Alana Stewart, president of the Farrah Fawcett Foundation spoke of her friend’s struggle with anal cancer. Of the research Stewart said, “I know that Farrah would be very pleased to see this project going forward.”
My presence at both events was to give a real face to HPV related cancers and to tell my personal story.
With approximately 4 minutes for each presentation and about 10 pages of notes, I could have spoken for hours. In the end what I said came from my heart and experience and the experience of other survivors whom I’ve gotten to know. I tried to tell our story.
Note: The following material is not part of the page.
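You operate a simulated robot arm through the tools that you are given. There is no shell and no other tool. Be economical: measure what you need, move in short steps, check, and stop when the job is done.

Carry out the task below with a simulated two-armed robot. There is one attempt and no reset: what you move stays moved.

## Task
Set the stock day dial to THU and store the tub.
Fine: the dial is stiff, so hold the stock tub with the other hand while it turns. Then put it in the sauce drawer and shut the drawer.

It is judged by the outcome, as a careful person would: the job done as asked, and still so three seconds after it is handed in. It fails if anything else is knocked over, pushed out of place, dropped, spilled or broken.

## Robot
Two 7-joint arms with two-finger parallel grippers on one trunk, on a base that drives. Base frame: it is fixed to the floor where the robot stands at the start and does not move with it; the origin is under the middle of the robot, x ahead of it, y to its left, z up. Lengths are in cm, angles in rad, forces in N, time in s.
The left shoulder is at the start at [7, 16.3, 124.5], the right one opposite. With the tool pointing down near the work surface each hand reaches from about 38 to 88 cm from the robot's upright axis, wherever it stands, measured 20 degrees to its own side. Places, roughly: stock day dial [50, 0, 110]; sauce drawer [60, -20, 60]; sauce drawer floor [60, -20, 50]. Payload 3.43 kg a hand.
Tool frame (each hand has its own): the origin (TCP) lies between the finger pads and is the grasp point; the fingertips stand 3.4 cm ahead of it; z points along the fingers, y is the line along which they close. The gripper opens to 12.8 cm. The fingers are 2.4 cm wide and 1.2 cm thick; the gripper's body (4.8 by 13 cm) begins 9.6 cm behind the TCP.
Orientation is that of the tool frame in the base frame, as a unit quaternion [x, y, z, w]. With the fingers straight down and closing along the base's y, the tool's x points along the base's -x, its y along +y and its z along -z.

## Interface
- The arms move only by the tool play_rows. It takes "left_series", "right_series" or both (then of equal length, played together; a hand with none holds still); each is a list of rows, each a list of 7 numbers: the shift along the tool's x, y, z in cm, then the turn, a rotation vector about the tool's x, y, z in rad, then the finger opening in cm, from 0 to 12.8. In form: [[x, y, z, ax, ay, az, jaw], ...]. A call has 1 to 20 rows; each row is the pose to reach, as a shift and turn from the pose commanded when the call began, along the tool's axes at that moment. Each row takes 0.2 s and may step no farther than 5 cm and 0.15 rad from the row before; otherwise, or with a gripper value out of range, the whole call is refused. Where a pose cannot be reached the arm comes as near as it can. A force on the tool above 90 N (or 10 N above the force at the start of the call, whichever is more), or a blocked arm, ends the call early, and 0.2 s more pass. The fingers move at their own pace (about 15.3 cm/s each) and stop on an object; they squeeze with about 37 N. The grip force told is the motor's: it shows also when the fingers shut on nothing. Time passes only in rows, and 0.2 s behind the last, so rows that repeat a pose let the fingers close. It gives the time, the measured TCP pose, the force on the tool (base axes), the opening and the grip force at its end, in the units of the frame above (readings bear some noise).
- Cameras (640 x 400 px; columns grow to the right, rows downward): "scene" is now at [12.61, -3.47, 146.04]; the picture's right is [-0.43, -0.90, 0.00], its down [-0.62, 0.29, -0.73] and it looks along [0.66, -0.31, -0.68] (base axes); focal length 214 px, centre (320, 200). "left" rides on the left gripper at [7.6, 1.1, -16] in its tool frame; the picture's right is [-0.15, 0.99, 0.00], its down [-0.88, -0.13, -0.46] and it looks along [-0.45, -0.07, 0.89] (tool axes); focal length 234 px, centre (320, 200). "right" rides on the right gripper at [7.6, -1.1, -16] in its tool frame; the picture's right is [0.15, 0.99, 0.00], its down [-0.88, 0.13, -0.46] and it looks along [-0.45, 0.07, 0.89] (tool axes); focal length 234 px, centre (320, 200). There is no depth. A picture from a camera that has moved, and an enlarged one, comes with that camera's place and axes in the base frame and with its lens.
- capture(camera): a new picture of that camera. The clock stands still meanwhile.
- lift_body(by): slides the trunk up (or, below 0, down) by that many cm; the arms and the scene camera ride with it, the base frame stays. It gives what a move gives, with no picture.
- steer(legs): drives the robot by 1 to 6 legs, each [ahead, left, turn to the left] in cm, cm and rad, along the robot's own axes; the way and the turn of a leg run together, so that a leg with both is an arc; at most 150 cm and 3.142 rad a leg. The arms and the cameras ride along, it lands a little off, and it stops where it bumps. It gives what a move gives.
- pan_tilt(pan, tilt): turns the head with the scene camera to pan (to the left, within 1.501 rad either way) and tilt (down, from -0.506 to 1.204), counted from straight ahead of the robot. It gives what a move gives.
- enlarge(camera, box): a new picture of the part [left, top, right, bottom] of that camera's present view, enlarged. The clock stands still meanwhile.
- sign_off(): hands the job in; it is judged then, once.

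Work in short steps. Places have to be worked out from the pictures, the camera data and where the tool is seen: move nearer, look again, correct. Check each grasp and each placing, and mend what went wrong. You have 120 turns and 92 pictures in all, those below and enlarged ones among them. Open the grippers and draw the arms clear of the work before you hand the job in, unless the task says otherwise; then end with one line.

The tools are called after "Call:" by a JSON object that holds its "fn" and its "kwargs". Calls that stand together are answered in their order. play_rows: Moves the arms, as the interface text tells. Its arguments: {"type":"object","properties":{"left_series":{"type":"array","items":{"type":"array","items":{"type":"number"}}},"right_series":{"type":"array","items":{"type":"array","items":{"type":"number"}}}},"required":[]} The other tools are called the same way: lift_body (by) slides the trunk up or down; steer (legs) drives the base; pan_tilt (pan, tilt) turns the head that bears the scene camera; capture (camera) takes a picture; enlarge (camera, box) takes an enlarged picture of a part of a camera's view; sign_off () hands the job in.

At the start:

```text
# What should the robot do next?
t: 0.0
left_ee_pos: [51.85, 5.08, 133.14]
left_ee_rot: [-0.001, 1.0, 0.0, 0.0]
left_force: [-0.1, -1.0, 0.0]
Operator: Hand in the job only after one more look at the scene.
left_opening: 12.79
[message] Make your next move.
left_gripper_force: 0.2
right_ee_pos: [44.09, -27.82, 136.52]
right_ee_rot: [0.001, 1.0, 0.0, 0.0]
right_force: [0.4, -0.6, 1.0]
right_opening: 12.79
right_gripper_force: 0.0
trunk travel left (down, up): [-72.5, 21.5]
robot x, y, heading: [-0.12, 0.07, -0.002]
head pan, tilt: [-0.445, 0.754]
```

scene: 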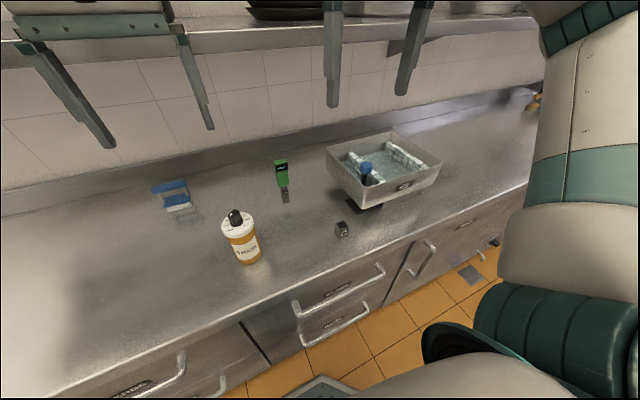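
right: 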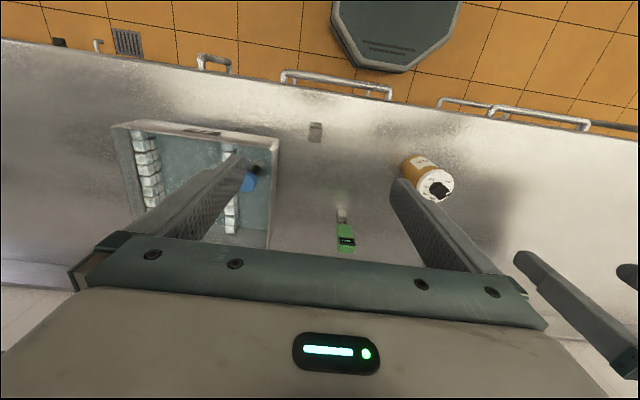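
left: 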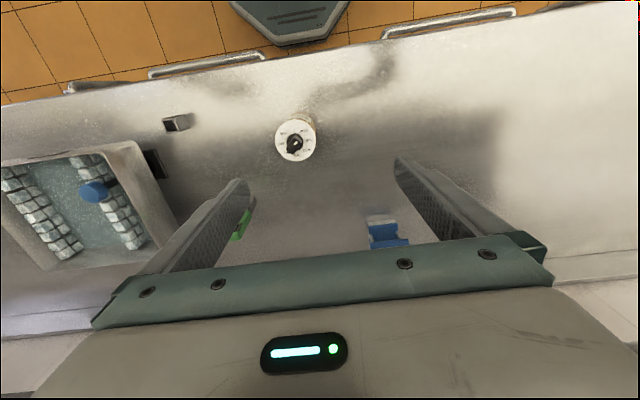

I didn’t need to tell the researchers that HPV related cancers are everyone's problem.
“If this could happen to me, this could happen to anyone.
"There’s this view that people with HPV associated cancer did something wrong. These cancers grow in inconvenient and sometimes embarrassing places. I call it the yuck factor. As a nurse, the body has no places like that for me. Maybe that’s why I’m alive today. I lived a life of prevention. Yet, a tumor grew. How can we pick these up earlier?”
I told those assembled for the President’s Report, that I had been a polio pioneer in the mid-50s. In those days polio was visible and scary. My parents signed me up to be part of a double-blind study to test the vaccine. Can you imagine that happening today?
Perhaps, if people in the U.S. could see the ravages of HPV related cancers – hear the stories of lives forever altered, perhaps we would be eager to see to it that our sons and daughters are vaccinated against cancer.
At one end of the day was the hope of prevention, at the other the hope for the future.
“I am lucky to be alive and am grateful for the opportunity to speak out. Perhaps some day prevention and early detection won’t be a matter of luck.”
Dr. Reinherz shared some of his thoughts about what my presence meant.
“Advocacy is extremely important. We need to rid society of the mythologies and bring awareness and truth. …funding to do science will be greatly helped via thoughtful commentary, offering a patient’s personal perspective. It truly takes a village and we each have a part to perform to conquer this dreadful disease.”
Take it to heart. We are all important in this struggle.